*** INFORMATION SHOWN

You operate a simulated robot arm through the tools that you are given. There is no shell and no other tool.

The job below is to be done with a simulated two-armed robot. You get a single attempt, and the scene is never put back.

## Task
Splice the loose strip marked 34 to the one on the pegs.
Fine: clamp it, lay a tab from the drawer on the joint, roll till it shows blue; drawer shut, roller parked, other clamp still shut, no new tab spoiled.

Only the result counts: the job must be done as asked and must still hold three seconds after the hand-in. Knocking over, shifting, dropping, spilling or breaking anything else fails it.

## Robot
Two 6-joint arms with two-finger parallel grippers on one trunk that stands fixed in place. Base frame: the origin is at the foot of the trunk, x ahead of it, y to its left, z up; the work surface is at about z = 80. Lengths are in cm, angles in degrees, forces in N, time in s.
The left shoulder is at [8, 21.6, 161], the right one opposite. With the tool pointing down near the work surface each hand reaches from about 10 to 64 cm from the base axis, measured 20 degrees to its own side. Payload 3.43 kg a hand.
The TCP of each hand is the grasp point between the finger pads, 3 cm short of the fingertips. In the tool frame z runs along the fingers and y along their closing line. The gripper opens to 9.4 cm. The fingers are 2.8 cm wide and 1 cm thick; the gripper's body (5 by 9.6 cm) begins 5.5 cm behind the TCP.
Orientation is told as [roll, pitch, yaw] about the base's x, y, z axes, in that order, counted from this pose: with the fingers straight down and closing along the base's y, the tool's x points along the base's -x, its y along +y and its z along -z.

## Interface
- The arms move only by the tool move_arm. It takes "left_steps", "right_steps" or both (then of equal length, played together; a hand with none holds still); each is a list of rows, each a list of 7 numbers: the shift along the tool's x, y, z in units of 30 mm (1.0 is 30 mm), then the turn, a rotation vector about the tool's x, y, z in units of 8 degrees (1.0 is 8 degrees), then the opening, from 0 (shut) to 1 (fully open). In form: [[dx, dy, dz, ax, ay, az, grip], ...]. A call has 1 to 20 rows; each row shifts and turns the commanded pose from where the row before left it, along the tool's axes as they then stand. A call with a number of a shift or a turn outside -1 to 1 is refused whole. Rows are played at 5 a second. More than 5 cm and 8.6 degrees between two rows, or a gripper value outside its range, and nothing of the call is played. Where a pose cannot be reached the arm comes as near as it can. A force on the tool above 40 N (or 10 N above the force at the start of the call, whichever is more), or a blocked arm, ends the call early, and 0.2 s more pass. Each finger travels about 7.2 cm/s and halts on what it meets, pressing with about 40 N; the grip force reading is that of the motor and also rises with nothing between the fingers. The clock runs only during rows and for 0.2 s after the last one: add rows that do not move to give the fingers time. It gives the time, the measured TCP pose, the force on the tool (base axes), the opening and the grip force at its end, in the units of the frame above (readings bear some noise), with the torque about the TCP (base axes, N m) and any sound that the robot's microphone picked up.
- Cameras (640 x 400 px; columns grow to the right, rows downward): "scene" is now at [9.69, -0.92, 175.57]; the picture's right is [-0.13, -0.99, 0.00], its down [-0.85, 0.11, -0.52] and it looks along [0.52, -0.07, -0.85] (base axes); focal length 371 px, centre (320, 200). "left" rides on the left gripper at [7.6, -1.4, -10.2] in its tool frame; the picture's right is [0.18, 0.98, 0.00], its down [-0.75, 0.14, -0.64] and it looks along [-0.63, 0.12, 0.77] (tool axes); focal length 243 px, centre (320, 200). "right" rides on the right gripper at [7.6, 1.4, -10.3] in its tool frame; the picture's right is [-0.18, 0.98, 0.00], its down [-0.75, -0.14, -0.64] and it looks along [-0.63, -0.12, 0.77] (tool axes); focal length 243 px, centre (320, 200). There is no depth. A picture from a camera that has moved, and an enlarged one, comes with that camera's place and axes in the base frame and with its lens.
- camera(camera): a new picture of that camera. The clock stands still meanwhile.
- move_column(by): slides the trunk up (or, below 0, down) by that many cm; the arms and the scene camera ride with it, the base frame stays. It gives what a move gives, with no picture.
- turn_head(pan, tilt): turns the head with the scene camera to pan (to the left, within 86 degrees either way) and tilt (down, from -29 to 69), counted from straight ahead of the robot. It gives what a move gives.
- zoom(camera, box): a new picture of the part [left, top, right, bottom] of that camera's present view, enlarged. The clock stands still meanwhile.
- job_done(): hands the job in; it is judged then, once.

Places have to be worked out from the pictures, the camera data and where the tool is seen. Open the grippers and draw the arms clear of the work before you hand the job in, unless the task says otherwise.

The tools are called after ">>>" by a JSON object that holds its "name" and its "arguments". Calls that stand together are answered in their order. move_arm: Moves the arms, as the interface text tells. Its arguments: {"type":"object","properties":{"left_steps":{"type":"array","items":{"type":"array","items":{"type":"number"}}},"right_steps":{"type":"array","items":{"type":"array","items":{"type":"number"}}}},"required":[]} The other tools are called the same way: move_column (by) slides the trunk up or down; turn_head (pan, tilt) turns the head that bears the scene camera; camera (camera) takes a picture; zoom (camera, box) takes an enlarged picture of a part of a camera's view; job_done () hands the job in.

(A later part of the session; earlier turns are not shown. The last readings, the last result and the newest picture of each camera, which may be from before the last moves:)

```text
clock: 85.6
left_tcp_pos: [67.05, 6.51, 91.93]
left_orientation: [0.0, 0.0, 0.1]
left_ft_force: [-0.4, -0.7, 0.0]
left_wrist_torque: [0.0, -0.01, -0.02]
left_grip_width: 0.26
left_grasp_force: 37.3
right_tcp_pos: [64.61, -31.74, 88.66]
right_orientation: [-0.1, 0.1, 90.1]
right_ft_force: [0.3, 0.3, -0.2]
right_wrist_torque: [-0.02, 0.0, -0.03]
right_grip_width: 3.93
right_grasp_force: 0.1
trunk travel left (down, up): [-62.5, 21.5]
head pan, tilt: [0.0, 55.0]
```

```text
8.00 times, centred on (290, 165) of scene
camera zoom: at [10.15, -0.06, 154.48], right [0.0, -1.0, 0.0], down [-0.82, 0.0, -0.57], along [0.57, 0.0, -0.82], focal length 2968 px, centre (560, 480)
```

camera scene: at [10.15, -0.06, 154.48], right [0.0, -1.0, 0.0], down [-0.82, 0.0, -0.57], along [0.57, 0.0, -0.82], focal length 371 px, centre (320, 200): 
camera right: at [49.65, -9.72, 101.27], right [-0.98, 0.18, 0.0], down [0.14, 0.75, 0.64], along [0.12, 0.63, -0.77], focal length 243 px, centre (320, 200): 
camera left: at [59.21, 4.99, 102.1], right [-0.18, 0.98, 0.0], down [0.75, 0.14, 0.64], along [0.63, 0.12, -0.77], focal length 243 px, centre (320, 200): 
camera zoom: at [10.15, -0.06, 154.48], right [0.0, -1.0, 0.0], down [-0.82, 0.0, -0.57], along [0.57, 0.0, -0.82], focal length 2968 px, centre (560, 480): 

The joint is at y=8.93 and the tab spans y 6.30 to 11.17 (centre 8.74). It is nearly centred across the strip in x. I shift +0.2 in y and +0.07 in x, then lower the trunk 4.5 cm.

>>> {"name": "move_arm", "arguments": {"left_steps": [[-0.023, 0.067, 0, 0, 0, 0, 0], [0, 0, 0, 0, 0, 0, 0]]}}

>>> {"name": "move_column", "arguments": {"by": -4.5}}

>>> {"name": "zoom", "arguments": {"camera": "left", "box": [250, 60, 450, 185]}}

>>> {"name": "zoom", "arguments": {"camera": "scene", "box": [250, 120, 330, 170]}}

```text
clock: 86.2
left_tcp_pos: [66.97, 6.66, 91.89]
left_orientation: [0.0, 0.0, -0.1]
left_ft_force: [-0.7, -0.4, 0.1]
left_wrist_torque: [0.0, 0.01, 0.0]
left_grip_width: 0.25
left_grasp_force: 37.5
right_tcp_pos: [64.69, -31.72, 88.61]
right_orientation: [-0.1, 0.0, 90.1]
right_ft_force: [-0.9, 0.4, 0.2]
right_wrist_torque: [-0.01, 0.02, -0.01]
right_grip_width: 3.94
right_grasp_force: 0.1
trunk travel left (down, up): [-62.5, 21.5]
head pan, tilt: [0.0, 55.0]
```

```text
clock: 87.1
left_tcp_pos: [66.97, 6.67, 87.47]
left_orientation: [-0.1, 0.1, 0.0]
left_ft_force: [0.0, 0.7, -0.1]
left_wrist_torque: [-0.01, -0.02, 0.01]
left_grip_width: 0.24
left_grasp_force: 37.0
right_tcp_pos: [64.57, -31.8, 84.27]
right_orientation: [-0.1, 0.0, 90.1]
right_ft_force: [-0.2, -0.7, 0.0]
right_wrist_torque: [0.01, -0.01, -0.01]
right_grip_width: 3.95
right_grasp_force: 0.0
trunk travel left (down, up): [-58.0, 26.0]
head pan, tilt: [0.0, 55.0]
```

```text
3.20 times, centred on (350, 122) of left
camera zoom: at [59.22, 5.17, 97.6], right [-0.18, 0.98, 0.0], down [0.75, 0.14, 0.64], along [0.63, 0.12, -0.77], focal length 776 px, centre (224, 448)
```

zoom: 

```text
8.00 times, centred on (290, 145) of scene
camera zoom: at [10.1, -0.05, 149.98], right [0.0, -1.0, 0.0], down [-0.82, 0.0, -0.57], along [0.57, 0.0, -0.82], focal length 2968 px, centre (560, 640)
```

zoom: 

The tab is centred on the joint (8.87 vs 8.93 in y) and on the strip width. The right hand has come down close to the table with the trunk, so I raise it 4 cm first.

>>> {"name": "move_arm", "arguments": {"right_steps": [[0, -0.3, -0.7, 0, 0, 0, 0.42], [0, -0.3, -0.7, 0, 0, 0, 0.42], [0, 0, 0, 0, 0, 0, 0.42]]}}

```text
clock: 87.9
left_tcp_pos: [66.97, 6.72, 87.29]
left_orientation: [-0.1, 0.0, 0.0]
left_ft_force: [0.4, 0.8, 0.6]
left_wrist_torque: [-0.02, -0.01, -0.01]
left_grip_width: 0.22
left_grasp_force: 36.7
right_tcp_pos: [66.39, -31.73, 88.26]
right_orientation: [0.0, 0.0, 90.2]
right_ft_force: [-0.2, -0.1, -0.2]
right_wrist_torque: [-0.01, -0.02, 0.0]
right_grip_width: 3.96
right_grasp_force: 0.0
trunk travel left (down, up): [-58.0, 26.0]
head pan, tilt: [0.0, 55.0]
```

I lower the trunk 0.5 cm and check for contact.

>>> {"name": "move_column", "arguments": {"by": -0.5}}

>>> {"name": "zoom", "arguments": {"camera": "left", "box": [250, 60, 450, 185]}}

******

PROBLEM TO SOLVE: Which lines of the material contain the string "simulated"? List each of them.

SOLUTION:
You operate a simulated robot arm through the tools that you are given. There is no shell and no other tool.
The job below is to be done with a simulated two-armed robot. You get a single attempt, and the scene is never put back.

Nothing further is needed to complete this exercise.